# Reading text
Ancient Greek comedy
Ancient Greek comedy was one of the final three principal dramatic forms in the theatre of classical Greece (the others being tragedy and the satyr play). Athenian comedy is conventionally divided into three periods, Old Comedy, Middle Comedy, and New Comedy. Old Comedy survives today largely in the form of the eleven surviving plays of Aristophanes, while Middle Comedy is largely lost, i.e. preserved only in relatively short fragments by authors such as Athenaeus of Naucratis. New Comedy is known primarily from the substantial papyrus fragments of Menander.
The philosopher Aristotle wrote in his Poetics (c. 335 BC) that comedy is a representation of laughable people and involves some kind of blunder or ugliness which does not cause pain or disaster.[1] C. A. Trypanis wrote that comedy is the last of the great species of poetry Greece gave to the world.[2]
Contents
Periods[edit]
The Alexandrine grammarians, and most likely Aristophanes of Byzantium in particular, seem to have been the first to divide Greek comedy into what became the canonical three periods:[3] Old Comedy (ἀρχαία archaia), Middle Comedy (μέση mese) and New Comedy (νέα nea). These divisions appear to be largely arbitrary, and ancient comedy almost certainly developed constantly over the years.[4]
Old Comedy (archaia)[edit]
The most important Old Comic dramatist is Aristophanes. Born in 446 B.C., his works, with their pungent political satire and abundance of sexual and scatological innuendo, effectively define the genre today. Aristophanes lampooned the most important personalities and institutions of his day, as can be seen, for example, in his buffoonish portrayal of Socrates in The Clouds, and in his racy anti-war farce Lysistrata. He was one of a large number[clarification needed] of comic poets working in Athens in the late 5th century, his most important contemporary rivals being Hermippus and Eupolis.

# Information provided
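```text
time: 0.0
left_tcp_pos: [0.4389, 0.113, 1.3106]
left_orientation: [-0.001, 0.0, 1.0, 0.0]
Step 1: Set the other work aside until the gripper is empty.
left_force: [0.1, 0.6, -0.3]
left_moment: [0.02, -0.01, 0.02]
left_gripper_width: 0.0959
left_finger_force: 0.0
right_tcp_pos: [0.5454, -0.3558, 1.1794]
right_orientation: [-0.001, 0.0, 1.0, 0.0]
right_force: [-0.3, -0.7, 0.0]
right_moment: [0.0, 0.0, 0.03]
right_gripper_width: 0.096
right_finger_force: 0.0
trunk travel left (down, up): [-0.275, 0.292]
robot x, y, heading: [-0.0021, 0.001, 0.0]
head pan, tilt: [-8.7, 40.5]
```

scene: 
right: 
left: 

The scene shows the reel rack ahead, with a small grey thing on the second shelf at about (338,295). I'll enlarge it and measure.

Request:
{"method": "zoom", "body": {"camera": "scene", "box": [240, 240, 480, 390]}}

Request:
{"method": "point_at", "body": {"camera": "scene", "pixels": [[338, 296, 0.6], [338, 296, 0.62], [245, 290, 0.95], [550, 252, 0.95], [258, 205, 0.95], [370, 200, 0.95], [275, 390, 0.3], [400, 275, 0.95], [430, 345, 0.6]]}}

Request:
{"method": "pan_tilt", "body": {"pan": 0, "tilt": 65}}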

# Work to complete
Pick up the reading text at the point where it stops and go on.

# The output
The Old Comedy subsequently influenced later European writers such as Rabelais, Cervantes, Swift, and Voltaire. In particular, they copied the technique of disguising a political attack as buffoonery. The legacy of Old Comedy can be seen today in political satires such as Dr. Strangelove and in the televised buffoonery of Monty Python and Saturday Night Live.[5][6][need quotation to verify]
Middle Comedy (mese)[edit]
The line between Old and Middle Comedy is not clearly marked chronologically, Aristophanes and others of the latest writers of the Old Comedy being sometimes regarded as the earliest Middle Comic poets. For ancient scholars, the term may have meant little more than "later than Aristophanes and his contemporaries, but earlier than Menander". Middle Comedy is generally seen as differing from Old Comedy in three essential particulars: the role of the chorus was diminished to the point where it had no influence on the plot; public characters were not impersonated or personified onstage; and the objects of ridicule were general rather than personal, literary rather than political. For at least a time, mythological burlesque was popular among the Middle Comic poets. Stock characters of all sorts also emerge: courtesans, parasites, revellers, philosophers, boastful soldiers, and especially the conceited cook with his parade of culinary science.
Because no complete Middle Comic plays have been preserved, it is impossible to offer any real assessment of their literary value or "genius". But many Middle Comic plays appear to have been revived in Sicily and Magna Graecia in this period, suggesting that they had considerable widespread literary and social influence.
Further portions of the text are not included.